— START Source excerpt —
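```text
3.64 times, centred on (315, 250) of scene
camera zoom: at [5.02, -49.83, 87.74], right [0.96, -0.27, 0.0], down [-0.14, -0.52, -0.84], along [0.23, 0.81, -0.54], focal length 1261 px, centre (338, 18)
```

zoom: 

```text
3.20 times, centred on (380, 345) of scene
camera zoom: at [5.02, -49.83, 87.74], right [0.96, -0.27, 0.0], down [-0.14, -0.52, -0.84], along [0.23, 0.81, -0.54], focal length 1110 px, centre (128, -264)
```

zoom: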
— END Source excerpt —
Copy each line of the data exactly, leaving nothing out.

**The reply**
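```text
3.64 times, centred on (315, 250) of scene
camera zoom: at [5.02, -49.83, 87.74], right [0.96, -0.27, 0.0], down [-0.14, -0.52, -0.84], along [0.23, 0.81, -0.54], focal length 1261 px, centre (338, 18)
```

zoom: 

```text
3.20 times, centred on (380, 345) of scene
camera zoom: at [5.02, -49.83, 87.74], right [0.96, -0.27, 0.0], down [-0.14, -0.52, -0.84], along [0.23, 0.81, -0.54], focal length 1110 px, centre (128, -264)
```

zoom: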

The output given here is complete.